High levels of greenhouse gas emissions can have a negative impact on a firm value, according to a recent study (PDF) that examined companies on Standard and Poor's 500 Index.
A company's value declines on average by $202,000 for every additional thousand metric tons of emissions it produces, according to "Voluntary Disclosures and the Firm-Value Effects of Carbon Emissions."
"This translates into a firm-value penalty of $1.28 billion for firms in the third quartile (in terms of carbon emissions) relative to firms in the first quartile," the report's authors wrote said. "The economic effect of carbon emissions on firm value is large, particularly since the direct costs of carbon emissions have been less than $40 per metric ton in the recent past."
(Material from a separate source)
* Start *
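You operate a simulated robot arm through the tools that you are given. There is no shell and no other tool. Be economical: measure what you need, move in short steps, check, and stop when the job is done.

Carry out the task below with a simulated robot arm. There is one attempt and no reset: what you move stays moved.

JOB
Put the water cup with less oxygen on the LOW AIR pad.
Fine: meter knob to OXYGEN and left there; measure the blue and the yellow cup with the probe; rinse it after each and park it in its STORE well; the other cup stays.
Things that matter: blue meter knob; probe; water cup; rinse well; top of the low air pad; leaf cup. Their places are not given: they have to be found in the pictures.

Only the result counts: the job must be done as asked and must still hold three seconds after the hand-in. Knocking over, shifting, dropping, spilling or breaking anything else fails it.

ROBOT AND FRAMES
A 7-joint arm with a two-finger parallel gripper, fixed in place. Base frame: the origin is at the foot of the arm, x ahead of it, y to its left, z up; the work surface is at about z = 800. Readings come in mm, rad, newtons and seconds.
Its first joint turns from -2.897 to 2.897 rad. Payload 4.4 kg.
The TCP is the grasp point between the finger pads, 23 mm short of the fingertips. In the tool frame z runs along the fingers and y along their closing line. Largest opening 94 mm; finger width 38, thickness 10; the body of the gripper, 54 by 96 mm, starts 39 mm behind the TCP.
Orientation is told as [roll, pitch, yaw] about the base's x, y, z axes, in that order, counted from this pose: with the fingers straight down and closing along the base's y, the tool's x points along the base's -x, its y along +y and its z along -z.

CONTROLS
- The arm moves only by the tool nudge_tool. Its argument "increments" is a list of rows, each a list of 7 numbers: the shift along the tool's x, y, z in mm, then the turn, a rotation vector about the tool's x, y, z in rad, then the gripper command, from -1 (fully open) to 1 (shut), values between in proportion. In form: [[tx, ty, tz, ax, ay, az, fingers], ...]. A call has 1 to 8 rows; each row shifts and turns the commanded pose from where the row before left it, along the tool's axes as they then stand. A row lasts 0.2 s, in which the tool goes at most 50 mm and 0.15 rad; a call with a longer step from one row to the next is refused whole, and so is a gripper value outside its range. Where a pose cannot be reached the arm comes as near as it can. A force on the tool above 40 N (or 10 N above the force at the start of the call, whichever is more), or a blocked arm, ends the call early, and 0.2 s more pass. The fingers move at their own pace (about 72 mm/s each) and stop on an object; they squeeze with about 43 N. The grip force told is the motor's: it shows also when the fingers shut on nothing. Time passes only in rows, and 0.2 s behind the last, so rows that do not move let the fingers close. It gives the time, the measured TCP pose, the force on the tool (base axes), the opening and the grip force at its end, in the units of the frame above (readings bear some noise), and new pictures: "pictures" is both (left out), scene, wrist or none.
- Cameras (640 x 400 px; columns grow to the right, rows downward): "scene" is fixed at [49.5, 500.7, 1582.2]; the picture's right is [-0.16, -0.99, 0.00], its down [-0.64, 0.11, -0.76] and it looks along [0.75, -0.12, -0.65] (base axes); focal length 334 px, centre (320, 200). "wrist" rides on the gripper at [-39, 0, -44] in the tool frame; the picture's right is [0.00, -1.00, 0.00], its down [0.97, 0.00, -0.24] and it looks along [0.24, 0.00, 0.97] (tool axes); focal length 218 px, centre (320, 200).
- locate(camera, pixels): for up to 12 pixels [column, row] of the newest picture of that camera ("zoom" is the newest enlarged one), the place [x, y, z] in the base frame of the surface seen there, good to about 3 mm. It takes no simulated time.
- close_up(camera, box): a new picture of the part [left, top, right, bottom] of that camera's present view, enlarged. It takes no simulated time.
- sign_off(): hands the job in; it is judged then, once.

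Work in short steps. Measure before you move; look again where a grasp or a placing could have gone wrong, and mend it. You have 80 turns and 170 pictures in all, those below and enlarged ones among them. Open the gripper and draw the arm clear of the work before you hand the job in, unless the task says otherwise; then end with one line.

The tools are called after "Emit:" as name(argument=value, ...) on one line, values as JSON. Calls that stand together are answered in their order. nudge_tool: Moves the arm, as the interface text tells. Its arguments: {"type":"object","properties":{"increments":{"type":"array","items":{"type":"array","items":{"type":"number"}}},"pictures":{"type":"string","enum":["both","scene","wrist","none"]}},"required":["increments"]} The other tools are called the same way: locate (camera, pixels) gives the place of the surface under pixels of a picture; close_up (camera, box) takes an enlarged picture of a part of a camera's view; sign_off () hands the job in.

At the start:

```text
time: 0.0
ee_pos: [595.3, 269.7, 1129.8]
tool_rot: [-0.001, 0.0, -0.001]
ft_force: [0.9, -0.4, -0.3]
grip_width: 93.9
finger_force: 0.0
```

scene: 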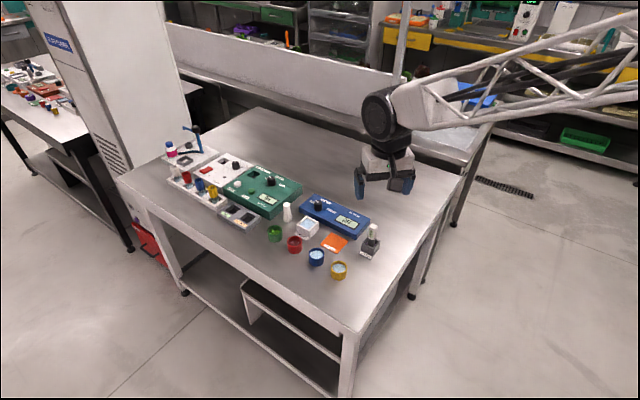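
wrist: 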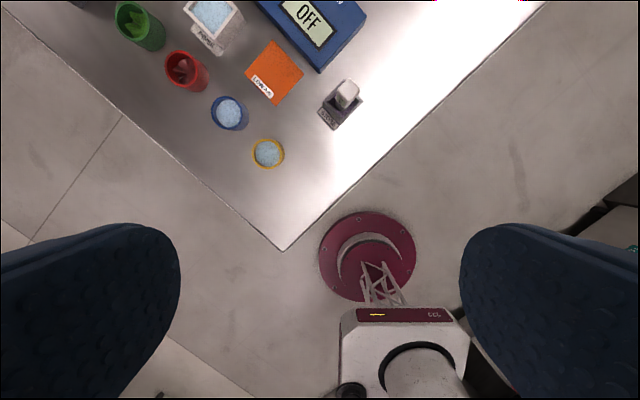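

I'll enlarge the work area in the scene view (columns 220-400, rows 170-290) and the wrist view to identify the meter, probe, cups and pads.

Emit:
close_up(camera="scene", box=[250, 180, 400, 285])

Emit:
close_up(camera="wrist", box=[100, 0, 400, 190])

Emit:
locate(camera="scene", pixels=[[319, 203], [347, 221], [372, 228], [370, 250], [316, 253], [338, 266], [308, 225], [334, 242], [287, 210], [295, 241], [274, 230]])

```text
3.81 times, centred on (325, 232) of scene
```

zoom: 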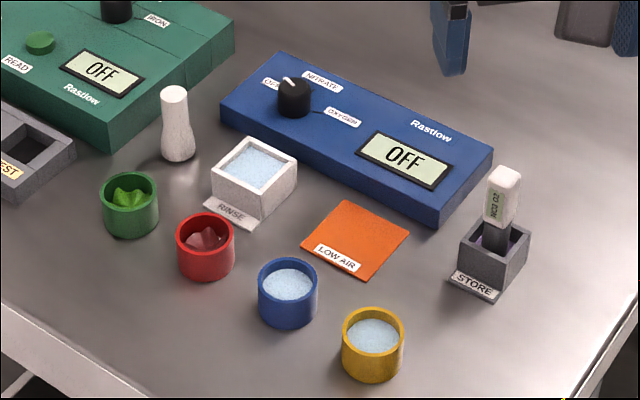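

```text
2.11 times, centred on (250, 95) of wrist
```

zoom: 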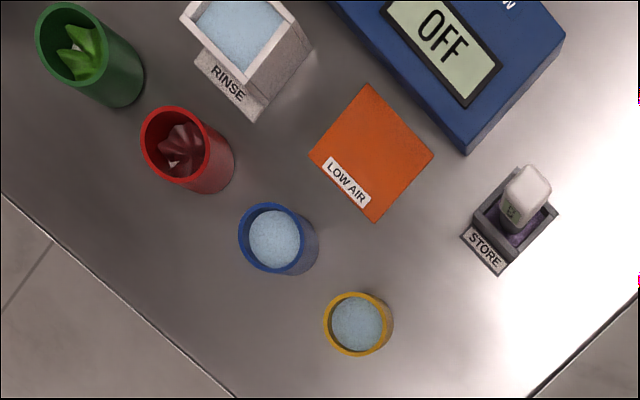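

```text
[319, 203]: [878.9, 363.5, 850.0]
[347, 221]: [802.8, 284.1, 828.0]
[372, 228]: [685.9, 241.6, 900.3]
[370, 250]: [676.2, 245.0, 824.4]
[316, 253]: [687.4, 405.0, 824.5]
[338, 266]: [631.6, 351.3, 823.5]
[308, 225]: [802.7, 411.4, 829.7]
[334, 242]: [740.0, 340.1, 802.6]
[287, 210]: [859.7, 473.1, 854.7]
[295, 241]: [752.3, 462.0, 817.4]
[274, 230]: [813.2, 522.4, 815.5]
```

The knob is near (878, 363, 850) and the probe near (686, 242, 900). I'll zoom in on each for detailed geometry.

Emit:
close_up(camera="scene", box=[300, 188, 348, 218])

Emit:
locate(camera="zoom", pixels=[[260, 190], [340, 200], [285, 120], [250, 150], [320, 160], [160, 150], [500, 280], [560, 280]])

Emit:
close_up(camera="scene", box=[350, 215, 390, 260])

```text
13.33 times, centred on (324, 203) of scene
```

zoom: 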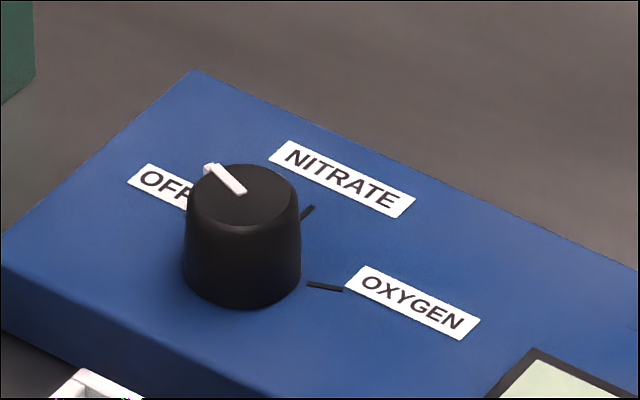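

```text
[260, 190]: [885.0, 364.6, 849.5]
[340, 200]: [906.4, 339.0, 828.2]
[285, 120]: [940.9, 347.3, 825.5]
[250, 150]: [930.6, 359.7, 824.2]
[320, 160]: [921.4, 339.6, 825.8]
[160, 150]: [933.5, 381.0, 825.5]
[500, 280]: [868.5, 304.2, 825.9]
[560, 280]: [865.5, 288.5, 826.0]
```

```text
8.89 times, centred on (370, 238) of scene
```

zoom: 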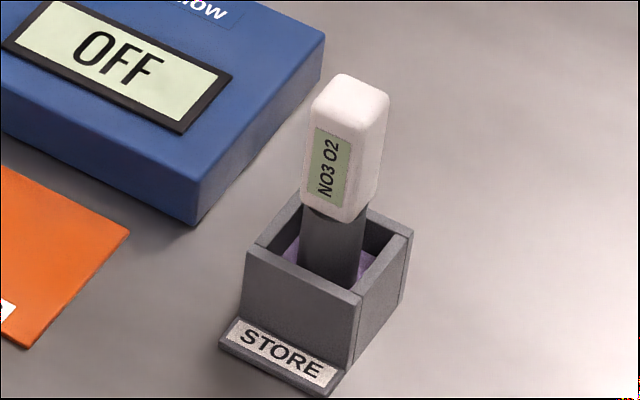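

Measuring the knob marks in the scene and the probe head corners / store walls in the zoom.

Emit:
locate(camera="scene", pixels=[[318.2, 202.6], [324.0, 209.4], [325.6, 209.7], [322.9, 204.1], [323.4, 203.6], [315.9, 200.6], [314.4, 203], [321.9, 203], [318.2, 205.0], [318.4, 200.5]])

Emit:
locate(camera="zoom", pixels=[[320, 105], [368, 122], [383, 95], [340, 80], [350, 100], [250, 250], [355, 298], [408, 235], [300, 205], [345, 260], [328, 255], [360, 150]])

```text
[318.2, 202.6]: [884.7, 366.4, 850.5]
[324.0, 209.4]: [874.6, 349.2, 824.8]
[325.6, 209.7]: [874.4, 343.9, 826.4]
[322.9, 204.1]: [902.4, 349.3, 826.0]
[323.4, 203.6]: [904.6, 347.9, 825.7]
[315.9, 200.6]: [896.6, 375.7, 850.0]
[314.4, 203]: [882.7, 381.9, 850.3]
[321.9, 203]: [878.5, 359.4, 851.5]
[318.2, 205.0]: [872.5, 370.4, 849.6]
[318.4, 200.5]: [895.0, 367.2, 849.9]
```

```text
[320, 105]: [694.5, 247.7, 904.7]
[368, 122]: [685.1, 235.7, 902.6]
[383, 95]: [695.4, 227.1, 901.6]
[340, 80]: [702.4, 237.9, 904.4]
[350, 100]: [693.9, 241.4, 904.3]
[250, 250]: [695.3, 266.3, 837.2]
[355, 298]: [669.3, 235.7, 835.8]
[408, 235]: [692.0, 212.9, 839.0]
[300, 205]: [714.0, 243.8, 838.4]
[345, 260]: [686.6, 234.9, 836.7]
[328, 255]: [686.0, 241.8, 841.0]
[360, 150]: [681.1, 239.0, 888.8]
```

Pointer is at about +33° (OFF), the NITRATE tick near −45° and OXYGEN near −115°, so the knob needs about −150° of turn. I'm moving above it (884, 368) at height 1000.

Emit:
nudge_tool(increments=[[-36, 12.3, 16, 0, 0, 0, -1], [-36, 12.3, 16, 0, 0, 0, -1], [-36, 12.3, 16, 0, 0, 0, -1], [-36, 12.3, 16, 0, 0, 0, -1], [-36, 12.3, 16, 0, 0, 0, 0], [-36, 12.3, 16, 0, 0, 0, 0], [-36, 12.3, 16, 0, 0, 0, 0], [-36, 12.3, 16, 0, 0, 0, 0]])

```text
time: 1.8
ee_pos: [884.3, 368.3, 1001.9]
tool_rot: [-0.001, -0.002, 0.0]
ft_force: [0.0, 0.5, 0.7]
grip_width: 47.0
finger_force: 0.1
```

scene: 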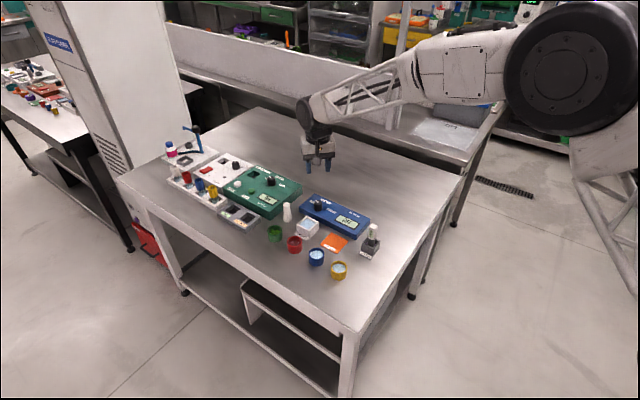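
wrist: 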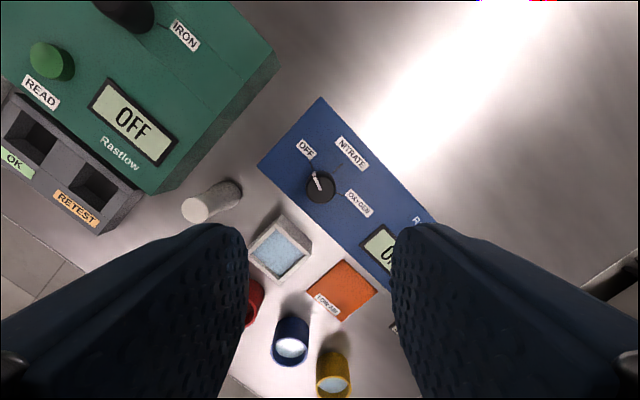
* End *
Researchers from the University of Wisconsin-Madison, Georgetown University and the University of Notre Dame believe the report is the first to provide evidence of the price that U.S. capital markets are assigning to emissions.
"The results have significant implications, as federal regulation requiring companies to pay for their carbon emissions continues to be debated," Sandra Vera-Muñoz, one of the authors and a professor at the University of Notre Dame, said in a statement. "Although regulation has yet to be adopted, our results suggest that the markets are already anticipating the effects of the costs of emissions on firm value."
The report also delved into the factors driving companies to voluntarily disclose their emissions. For example, several groups have sprung up calling for firms to disclose their carbon footprints, such as the Carbon Disclosure Project and Ceres. At the same time, investors are becoming increasingly vocal about their desire to know what companies are doing to manage current and emerging climate risks that could impact the bottom line.
Not surprisingly, the study finds that firms with superior environmental performance are more likely to disclose their greenhouse gas emissions. On the flipside, its also finds no association between inferior environmental performance and a liklihood of disclosing emissions. In line with institutional theory, it found that companies are more likely to voluntarily disclose emissions if an increasing proportion of their industry peers do.